::: DATA SEGMENT :::

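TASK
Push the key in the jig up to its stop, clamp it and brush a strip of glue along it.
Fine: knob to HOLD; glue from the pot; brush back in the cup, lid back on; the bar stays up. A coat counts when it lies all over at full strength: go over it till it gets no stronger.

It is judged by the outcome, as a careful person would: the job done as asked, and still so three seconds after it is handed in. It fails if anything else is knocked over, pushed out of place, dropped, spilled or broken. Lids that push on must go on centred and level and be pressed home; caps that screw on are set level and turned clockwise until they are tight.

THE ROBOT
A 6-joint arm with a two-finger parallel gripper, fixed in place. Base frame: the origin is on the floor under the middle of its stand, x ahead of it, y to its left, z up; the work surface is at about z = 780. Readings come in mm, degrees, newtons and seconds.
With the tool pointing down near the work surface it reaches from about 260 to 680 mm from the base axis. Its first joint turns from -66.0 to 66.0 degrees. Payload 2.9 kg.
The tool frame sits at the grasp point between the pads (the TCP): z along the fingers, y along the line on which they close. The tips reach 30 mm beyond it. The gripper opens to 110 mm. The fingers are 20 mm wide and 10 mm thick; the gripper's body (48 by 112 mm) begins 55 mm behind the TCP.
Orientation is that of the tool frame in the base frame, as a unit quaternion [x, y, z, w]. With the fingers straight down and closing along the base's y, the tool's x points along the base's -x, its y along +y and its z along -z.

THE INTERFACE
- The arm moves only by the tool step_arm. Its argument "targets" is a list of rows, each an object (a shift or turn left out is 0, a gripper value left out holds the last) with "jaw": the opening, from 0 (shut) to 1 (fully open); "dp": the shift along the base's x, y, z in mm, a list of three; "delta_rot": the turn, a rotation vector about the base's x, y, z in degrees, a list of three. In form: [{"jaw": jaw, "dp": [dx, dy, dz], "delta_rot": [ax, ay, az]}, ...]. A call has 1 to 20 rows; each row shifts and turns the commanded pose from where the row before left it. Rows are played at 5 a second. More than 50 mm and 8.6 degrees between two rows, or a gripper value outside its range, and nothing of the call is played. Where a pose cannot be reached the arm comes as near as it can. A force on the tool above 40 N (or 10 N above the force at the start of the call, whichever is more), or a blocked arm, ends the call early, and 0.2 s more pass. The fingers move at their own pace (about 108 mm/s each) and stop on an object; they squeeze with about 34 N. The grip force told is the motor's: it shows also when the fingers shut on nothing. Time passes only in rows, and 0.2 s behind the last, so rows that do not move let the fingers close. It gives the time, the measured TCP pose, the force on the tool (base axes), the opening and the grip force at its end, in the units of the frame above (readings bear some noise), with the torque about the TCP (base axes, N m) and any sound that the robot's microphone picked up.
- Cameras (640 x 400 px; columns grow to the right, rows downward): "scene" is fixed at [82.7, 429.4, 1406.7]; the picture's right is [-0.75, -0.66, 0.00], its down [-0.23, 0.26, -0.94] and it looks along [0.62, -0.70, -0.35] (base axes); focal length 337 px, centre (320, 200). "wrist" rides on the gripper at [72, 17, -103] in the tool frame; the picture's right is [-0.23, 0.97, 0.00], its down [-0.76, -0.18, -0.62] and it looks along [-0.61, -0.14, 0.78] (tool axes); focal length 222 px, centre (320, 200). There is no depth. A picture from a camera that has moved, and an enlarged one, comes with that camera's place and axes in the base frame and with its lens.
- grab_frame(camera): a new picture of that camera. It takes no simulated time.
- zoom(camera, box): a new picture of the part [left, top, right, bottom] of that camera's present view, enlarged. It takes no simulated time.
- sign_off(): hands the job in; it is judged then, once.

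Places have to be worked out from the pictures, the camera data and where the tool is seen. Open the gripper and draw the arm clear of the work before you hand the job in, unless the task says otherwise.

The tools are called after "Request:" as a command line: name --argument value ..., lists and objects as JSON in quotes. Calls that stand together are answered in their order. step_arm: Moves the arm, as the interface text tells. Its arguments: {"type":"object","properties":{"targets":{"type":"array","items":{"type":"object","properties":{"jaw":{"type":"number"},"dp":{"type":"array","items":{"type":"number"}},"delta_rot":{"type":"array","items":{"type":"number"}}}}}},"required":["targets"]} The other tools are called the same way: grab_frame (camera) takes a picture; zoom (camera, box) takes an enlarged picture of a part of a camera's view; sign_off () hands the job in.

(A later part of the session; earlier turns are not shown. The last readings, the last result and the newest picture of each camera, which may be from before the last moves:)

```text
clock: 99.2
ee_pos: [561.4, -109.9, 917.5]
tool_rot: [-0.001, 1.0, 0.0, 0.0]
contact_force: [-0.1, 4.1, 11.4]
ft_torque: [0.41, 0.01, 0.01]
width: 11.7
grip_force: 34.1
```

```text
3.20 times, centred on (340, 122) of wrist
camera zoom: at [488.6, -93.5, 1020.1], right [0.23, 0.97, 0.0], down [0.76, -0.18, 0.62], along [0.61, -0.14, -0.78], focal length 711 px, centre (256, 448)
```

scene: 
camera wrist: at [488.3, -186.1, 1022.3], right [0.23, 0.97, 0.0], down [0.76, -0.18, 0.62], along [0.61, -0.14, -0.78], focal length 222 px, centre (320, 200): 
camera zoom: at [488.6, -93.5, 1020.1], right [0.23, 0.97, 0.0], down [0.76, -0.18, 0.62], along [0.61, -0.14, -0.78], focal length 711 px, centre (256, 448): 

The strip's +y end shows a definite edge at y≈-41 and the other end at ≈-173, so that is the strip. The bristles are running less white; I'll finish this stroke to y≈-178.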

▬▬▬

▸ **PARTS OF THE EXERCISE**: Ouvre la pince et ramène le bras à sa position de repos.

::: EXCERPT PROVIDED :::

China ends discussions with the US on countering drugs




New worries about a dramatic rise in overdose deaths from Chinese-supplied fentanyl stockpiles are being stoked by China’s decision to cease counter-narcotics cooperation with the United States in protest of a high-profile congressional visit to Taiwan.

Current and former American officials are now warning of the consequences of increased drug trafficking into the United States by the Mexican drug cartels that are collaborating with Chinese criminal gangs to move fentanyl, the chemicals used to make it, and other illicit drugs into the country after the Chinese suspension of the bilateral talks was announced on August 5.

Statistics from the Customs and Border Protection Agency showed that fentanyl seizures were already soaring before the talks ended. 2,130 pounds of fentanyl were taken in total in July, which is almost the same amount that was taken in the entire year of 2019.

Rahul Gupta, the drug czar for the White House, urged China last week to re-join the anti-drug negotiations and threatened more drug shipments if they didn’t. Dr. Gupta warned the Wall Street Journal that until Beijing takes additional action, “fentanyl and methamphetamine produced with precursors made in China will continue to flood the world.”

Dr. Gupta referred to China’s decision to halt the negotiations as “unfortunate” and pointed out that in May 2019, the Chinese government stepped up its enforcement of export laws linked to fentanyl, leading to a substantial drop in the amount of the drug making its way to American soil.

:::

▸ **PARTS OF THE EXERCISE**:
- a) Quote the excerpt provided word for word, starting at "New worries about" and ending with "on August 5.".
- b) Add the next paragraphs of the excerpt provided.

▸ **ANSWERS BELOW**:
- a)
New worries about a dramatic rise in overdose deaths from Chinese-supplied fentanyl stockpiles are being stoked by China’s decision to cease counter-narcotics cooperation with the United States in protest of a high-profile congressional visit to Taiwan.

Current and former American officials are now warning of the consequences of increased drug trafficking into the United States by the Mexican drug cartels that are collaborating with Chinese criminal gangs to move fentanyl, the chemicals used to make it, and other illicit drugs into the country after the Chinese suspension of the bilateral talks was announced on August 5.

- b)
However, he added, “Since those steps, China has flooded North America with precursor chemicals, impeding international efforts.”

Dr. Gupta omitted any mention of whether the overflow of narcotics was in part caused by lax border restrictions and a massive number of unauthorized immigrants.

As a result of Democratic House Speaker Nancy Pelosi’s trip to Taiwan, which Beijing deemed to be a violation of the long-standing “one China” policy regarding the island’s status, China canceled or halted eight bilateral exchanges with the United States.

Earlier today, Dr. Gupta posted on Twitter, “At a time when the overdose epidemic continues to claim a life every five minutes, it’s unacceptable that the PRC is withholding its cooperation that would help to bring to justice individuals who traffic these illicit drugs and who engage in this global criminal enterprise.”

Former State Department employee David L. Asher predicted that the Chinese move will result in increased shipments of fentanyl precursor to the Sinaloa and Jalisco cartels in Mexico, criminal organizations that collaborate with Chinese chemical producers to produce fentanyl.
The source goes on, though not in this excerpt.